A BIT OF HELP FOR THE SKIN’S NATURAL MOISTURISING FACTOR

Our skin is equipped with great machinery whose function is to retain water and prevent dehydration. The skin, a vital organ in our body, has the crucial function of protecting all the other organs within it. And it does so through a complex network of molecules called the natural moisturising factor (NMF), which ensures a delicately balanced epidermis, despite environmental variations in humidity and temperature.

Below are some really “under the bonnet” facts about your skin and the all -important NMF. As we think you will agree it’s quite complicated stuff but surely goes to prove that with time and age we need to give our skin a little shove by using quality HealthiDose products to redress the balance in the NMF cycle.

When we are born our skin is already equipped to stay hydrated and protected from UV rays. Time and environmental aggressions wear down the skin’s mantle, with the result that we lose the water-retaining capacity in some of the beneficial substances in the skin, which should contain some 10% to 15% water. If the water level falls to under 10%, dry skin problems develop: the skin becomes brittle, rough and dull and is more prone to eczema and infections. How can we ensure that the skin retains a minimum of water?

Water comes from within

It all mostly happens in the horny outer layer of the skin, whose complex structure performs a dual “barrier function”: it retains water inside and prevents the entry of harmful elements. This outer layer (called the stratum corneum) consists of about 20 layers of cells called corneocytes which form a compact, durable and practically impermeable fabric.

These cells are actually dead keratinocytes, which, developing in a deeper layer of the skin, reproduce and migrate – in a journey that lasts about a month – to the surface, where they come loose and start shedding. Each of us loses around 50 million corneocytes a day, or about 4 kilograms a year!

Natural moisturising factor (NMF)

The keratinocytes produce a protein called filaggrin, which degrades on the way to the surface. This by-product forms part of the NMF that, in turn, becomes part of the skeleton of the dead corneocytes. Bound together by fatty acids, the corneocytes form a “bricks-and-mortar” style cell wall that makes it easier for the natural moisturising factors to work.

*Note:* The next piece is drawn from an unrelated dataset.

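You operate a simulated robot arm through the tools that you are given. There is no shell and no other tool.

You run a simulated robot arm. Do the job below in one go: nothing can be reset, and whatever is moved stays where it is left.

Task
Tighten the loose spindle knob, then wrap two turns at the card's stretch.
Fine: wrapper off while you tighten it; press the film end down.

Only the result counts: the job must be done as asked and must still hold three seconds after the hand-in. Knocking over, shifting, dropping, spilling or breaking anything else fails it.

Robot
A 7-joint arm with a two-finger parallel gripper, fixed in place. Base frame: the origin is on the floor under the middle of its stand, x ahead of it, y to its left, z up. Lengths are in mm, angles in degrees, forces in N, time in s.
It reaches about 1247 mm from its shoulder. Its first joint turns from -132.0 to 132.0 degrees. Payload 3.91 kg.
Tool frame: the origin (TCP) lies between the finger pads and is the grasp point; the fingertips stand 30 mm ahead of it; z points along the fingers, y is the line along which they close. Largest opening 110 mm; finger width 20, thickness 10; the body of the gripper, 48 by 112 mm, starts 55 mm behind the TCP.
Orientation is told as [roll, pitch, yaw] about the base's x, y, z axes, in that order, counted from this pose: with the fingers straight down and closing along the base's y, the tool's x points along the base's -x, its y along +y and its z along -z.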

In addition to various types of amino acids and mineral salts, lipids (fats) in emulsion, lactic acid, urea and pyrrolidone carboxylic acid (PCA) also form part of this natural skin hydration machinery.

Another essential substance is urocanic acid, which protects against UV radiation by promoting the transport of melanin – produced by melanocytes in the base of the epidermis – to the skin’s surface.

All these water-soluble molecules reinforce the physical barrier of the epidermis. Certain amino acids, for example, bind with keratin fibres to ensure the elasticity of the stratum corneum.

When natural moisturising fails

Some people have a mutation in the filaggrin protein gene that alters the skin’s barrier function and prevents the group of natural moisturising molecules from launching. Since their skin cannot be renewed, people with this mutation are more prone to eczema and other skin inflammation problems.

Too much water …

Although it may seem contradictory, continuously wetting the skin with water can negatively affect the functioning of the NMF substances.

A study with volunteers showed that over wetting the skin, as happens in frequent bathing, swimming and other water sports, loosens the bonds between coenocytes, allowing water that should be retained in the epidermis to evaporate.